The Metropolitan Life Insurance Company is one of the world’s biggest providers of annuities, life insurance and employee benefits
MetLife was jumping over dollars to get to dimes.
That’s how the huge life insurance company viewed reverse mortgages and, helped along by a slap on the wrist, was the ultimate reason it decided to get out of the reverse mortgage business.
Sixty days ago, it also was the largest single provider of reverse mortgages in the United States and was expected to continue in that role, thanks to the exits from the industry by Bank of America, Wells Fargo, Financial Freedom and Seattle Mortgage.

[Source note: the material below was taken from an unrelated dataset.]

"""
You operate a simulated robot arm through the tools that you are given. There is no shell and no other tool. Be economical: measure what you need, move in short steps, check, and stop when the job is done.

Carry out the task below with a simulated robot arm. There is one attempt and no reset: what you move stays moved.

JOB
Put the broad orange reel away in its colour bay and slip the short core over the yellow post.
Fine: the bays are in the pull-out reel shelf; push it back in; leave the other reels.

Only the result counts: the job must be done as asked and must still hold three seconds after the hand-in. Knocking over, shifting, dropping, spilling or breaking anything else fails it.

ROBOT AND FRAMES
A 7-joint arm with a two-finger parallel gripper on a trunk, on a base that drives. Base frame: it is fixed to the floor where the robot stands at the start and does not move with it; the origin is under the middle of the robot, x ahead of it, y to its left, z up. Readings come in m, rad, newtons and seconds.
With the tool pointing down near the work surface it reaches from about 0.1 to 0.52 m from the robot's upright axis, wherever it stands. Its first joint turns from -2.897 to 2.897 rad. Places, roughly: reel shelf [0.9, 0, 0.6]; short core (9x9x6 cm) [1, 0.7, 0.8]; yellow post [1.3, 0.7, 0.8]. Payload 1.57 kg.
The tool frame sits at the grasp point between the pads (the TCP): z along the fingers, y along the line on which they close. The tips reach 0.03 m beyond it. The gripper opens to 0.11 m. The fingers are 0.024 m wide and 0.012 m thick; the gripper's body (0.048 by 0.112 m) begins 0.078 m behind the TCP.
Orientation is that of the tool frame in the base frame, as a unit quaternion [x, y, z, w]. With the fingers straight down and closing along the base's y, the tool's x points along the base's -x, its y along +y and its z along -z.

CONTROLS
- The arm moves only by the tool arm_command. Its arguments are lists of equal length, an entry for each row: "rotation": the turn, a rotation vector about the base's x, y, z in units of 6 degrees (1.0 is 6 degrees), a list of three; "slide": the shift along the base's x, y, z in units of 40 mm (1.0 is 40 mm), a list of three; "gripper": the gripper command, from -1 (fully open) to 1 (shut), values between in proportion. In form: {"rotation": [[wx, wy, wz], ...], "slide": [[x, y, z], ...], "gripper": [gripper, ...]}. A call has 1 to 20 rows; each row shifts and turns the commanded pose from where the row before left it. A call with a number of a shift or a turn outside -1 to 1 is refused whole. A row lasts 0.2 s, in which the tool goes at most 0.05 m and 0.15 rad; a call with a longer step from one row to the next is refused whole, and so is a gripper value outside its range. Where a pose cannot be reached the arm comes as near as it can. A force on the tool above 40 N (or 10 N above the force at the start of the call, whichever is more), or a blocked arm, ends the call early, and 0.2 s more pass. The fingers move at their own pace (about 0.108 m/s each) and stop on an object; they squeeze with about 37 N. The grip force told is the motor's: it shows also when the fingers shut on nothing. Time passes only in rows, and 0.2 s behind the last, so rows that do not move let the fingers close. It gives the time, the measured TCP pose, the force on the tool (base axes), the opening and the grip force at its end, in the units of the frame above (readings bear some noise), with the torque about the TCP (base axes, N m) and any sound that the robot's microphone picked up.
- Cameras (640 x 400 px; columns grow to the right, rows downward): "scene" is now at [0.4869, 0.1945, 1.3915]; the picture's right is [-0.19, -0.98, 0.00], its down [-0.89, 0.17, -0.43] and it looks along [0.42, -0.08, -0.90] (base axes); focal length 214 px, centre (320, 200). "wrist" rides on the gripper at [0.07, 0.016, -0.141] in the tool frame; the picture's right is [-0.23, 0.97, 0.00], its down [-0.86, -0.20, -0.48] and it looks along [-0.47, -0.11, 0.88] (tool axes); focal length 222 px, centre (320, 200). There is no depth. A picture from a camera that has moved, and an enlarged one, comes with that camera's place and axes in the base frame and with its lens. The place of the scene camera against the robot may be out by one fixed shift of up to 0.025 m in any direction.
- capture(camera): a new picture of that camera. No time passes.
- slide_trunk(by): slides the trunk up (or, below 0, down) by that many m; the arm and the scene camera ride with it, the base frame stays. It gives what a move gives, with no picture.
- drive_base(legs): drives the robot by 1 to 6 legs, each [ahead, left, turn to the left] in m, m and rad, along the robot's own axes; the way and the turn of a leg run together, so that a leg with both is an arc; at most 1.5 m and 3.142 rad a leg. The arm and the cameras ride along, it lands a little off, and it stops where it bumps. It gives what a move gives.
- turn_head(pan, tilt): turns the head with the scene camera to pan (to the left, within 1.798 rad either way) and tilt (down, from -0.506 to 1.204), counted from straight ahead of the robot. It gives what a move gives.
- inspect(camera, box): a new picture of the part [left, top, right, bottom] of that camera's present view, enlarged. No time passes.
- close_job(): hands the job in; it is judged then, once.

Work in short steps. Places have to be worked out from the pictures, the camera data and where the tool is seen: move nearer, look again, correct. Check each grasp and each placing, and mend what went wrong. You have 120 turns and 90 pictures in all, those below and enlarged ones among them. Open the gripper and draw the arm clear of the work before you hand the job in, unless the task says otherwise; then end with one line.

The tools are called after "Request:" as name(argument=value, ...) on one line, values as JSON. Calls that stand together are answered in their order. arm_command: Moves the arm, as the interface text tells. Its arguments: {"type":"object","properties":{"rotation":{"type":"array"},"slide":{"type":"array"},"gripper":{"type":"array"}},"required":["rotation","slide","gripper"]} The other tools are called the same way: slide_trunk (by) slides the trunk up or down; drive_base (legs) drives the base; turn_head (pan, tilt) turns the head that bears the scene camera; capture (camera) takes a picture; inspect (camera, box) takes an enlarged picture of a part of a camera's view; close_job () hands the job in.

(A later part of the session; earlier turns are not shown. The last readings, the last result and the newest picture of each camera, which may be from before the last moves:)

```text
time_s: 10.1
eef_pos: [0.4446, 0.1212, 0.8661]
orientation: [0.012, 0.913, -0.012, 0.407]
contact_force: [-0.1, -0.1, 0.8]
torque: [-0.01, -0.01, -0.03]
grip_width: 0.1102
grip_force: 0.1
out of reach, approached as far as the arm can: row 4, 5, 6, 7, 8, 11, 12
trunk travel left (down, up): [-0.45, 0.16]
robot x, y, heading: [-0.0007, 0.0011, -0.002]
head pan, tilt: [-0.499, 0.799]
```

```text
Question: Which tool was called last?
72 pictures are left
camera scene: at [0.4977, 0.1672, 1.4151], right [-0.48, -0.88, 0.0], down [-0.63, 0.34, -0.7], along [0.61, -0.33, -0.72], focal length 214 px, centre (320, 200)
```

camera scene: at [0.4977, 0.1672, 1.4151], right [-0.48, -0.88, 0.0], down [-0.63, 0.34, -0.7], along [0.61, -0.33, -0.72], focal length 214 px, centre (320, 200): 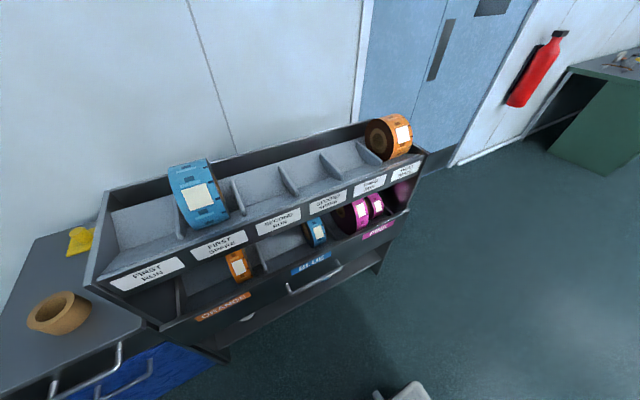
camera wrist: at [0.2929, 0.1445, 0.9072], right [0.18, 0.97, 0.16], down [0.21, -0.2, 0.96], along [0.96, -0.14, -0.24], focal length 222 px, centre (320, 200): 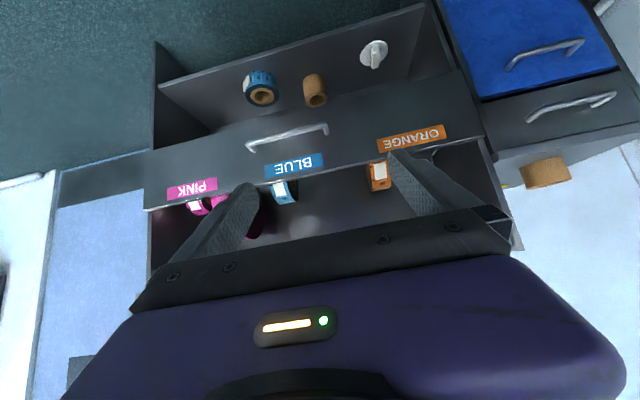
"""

Including home-equity conversion mortgages (HECM) endorsed by the Federal Housing Administration and proprietary reverse mortgages, MetLife Bank closed 1,047 reverse mortgages in March, more than any other company, but down from 1,289 loans in February.
Last year, after Wells jumped ship, MetLife saw itself as the cleanup hitter in a rather weak reverse mortgage lineup. It had lower pricing for its products and took the lead in the industry’s lower-risk offering, the HECM Saver. But in April, 2011, the Office of the Comptroller of the Currency announced formal enforcement actions against MetLife and seven other national lenders for “unsafe and unsound practices related to residential mortgage loan servicing and foreclosure processing.”